Thursday, November 01, 2012

The Sound Of Silence

Much has been said elsewhere about what Mark Clattenburg might or might not have said to upset the Chelsea club and its players last weekend. The allegations that he used language of a racial nature will go through their due process, so I'll stay away from offering comment until they have done so.

Had Clattenburg been in charge of a high profile, televised game in either code of rugby however, this incident would already have been put to bed.

Both rugby union and rugby league allow their referees to be miked up and for their comments and instructions to players to be broadcast. It's a useful tool for those who may be relatively new to the game, as by listening to the referee they can understand why he may have given a particular decision which might otherwise have not been apparent.

Occasionally the odd bit of foul language might end up being broadcast when a player forgets that the microphone is there, but it can usually be dealt with through a swift reminder from the referee that their expletives are being broadcast and an apology from the commentators.

Football also has its referees wired for sound. The referee, his assistants and the fourth official can all hear each other and communicate during the game. Yet in football, this is very much a closed circuit. These communications are not recorded, nor are they monitored by anyone other than the four officials involved. They are certainly not broadcast live to the viewing public.

So why not? Football has no problem putting effects microphones on the side of the pitch so it can pick up all manner of inappropriate noises coming out of the stands. It has no issues with shoving microphones under the noses of its players and coaches immediately after games.

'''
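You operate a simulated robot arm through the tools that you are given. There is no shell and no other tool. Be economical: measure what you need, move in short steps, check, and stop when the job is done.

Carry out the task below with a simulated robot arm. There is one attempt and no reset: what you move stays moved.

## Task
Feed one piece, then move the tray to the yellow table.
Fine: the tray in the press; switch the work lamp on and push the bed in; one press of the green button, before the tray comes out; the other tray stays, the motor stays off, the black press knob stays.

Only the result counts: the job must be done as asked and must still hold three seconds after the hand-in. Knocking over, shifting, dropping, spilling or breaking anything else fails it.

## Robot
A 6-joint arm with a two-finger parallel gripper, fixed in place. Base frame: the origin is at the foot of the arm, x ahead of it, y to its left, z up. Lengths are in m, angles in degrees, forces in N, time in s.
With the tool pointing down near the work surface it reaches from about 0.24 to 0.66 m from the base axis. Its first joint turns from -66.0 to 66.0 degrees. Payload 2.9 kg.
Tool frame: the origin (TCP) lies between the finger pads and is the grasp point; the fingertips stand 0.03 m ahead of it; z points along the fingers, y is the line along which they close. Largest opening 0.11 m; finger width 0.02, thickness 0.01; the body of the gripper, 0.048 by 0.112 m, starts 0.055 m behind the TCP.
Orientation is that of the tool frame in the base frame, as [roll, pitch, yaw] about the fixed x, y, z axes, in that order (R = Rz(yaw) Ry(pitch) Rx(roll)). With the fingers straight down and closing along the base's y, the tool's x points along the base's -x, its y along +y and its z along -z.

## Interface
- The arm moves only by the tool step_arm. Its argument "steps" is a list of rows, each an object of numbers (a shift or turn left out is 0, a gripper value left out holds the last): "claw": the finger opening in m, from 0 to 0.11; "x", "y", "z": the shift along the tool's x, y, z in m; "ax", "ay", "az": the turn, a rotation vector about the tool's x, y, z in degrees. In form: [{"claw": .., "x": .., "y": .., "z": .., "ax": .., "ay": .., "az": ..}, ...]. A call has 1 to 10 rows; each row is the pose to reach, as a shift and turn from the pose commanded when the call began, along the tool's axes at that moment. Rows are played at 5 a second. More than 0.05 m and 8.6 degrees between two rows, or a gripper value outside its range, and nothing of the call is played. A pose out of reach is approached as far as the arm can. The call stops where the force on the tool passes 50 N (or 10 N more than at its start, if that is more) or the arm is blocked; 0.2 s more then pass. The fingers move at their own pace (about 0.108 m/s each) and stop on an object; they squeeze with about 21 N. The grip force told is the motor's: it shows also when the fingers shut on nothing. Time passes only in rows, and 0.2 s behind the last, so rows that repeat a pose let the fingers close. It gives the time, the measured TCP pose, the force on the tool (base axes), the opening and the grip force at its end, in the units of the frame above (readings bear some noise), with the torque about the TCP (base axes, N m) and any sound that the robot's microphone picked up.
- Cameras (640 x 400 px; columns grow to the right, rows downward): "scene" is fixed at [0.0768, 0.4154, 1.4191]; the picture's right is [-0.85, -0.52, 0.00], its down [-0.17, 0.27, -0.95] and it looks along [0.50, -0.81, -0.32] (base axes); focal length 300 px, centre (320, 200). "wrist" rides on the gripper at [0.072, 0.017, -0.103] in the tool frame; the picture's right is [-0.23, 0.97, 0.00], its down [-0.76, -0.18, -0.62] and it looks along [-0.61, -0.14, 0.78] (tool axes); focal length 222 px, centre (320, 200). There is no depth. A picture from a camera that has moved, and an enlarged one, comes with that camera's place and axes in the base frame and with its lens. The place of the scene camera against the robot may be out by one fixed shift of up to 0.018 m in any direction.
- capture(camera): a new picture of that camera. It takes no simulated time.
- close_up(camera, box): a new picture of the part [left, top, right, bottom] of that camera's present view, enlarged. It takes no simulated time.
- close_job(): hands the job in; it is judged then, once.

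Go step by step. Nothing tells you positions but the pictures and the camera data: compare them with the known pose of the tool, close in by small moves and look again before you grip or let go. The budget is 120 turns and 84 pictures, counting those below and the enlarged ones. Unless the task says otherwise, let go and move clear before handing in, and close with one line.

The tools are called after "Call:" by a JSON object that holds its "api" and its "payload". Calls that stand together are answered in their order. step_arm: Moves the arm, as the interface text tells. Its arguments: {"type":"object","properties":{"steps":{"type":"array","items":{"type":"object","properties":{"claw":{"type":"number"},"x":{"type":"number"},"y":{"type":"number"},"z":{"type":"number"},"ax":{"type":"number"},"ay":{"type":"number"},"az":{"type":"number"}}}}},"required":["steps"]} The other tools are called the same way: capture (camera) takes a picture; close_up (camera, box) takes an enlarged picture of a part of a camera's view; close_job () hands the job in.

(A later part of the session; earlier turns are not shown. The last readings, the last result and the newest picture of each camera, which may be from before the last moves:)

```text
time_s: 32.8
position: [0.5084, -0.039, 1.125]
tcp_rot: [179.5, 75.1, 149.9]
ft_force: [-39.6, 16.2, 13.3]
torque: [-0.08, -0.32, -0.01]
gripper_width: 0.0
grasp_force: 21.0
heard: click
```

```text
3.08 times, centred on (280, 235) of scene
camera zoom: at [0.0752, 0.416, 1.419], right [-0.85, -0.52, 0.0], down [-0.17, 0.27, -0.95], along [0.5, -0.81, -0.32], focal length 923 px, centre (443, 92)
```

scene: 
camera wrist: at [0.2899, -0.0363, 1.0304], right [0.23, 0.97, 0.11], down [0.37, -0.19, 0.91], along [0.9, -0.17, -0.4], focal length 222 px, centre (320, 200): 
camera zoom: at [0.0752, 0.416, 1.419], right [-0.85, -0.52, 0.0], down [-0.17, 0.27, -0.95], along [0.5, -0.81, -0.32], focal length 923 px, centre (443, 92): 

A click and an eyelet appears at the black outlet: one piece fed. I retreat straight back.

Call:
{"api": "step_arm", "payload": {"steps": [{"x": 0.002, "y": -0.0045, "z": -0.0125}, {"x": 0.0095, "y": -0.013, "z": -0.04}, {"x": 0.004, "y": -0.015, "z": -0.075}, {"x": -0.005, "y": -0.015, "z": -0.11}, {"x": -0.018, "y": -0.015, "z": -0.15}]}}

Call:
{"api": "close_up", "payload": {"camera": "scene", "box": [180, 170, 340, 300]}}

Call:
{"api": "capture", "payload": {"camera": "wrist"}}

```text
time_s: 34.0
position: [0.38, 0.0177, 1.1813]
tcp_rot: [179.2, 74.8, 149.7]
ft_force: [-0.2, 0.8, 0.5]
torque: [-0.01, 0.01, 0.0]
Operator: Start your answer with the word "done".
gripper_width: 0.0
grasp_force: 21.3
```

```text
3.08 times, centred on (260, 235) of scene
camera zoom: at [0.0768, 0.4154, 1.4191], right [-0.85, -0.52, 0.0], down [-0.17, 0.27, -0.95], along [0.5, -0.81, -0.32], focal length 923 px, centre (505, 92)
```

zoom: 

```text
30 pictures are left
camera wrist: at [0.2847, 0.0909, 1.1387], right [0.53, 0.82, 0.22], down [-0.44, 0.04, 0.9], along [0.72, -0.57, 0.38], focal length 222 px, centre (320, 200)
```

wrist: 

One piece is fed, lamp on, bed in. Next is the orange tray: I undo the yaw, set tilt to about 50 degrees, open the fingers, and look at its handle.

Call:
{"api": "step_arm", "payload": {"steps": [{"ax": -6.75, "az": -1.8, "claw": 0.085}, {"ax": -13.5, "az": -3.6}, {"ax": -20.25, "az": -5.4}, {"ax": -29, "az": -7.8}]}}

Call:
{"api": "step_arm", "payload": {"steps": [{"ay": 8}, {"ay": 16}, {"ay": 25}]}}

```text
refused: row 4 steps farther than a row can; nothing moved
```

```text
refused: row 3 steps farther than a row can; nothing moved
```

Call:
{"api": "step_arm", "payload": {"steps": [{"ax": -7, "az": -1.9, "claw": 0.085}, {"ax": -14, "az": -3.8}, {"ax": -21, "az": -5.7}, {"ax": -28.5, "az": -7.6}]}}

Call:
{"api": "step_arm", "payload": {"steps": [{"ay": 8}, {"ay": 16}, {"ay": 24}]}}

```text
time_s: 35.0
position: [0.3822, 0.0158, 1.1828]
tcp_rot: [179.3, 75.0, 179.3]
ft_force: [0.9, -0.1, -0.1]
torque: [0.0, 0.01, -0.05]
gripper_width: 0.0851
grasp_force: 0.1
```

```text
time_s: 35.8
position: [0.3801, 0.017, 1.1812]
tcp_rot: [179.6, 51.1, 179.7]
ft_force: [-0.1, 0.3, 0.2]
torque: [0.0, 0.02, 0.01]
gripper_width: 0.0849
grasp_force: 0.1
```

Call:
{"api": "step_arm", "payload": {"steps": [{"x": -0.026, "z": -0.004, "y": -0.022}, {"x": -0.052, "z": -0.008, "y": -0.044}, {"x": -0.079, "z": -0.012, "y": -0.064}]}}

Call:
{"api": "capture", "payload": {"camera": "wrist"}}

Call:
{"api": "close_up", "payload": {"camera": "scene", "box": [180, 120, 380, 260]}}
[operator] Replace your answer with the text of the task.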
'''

So what is this dirty little secret that football is trying to hide from its adoring public?

It is simply, this.

Football is out of control. 

Neither FIFA, nor the national associations, nor the referees at the elite level have any control over the way players behave on the field of play. Sure, they might give the occasional high-profile target a ban for something or other just to make it look like they've got a tight grip of the reins, but the reality is that the players and coaches are a multi-billion pound juggernaut with nobody at the wheel.

For a sport so reliant on the commercial goodwill of sponsors and broadcasters, that's one evil twin that needs to remain firmly locked in the attic. Exposing companies that pump billions into the game to what it is they are actually endorsing could be an unpleasant wake-up call to many.

Football, argues its governors, is a high pressure, physical sport where "industrial" language is often used in the heat of the moment. Anyone who believes that this should somehow set it apart when it comes to broadcasting the sounds of the game might want to consider how it is the oval ball games manage. They are certainly no less intense and definitely no less physical than football, yet their players and coaches behave in a respectful manner towards the officials and opponents.

Were I in the shoes of Mike Riley, head of the Professional Game Match Officials - effectively, the referees union - I would be pushing for one game to be recorded and then aired unedited with the referees microphone turned on. Put it on after the watershed so you don't have to bleep anything, and let the general public see exactly what his members have to put up with on a weekly basis.

It is time that someone opened the door to the attic and exposed football's dirty little secret to the world. Only then will its attitude change.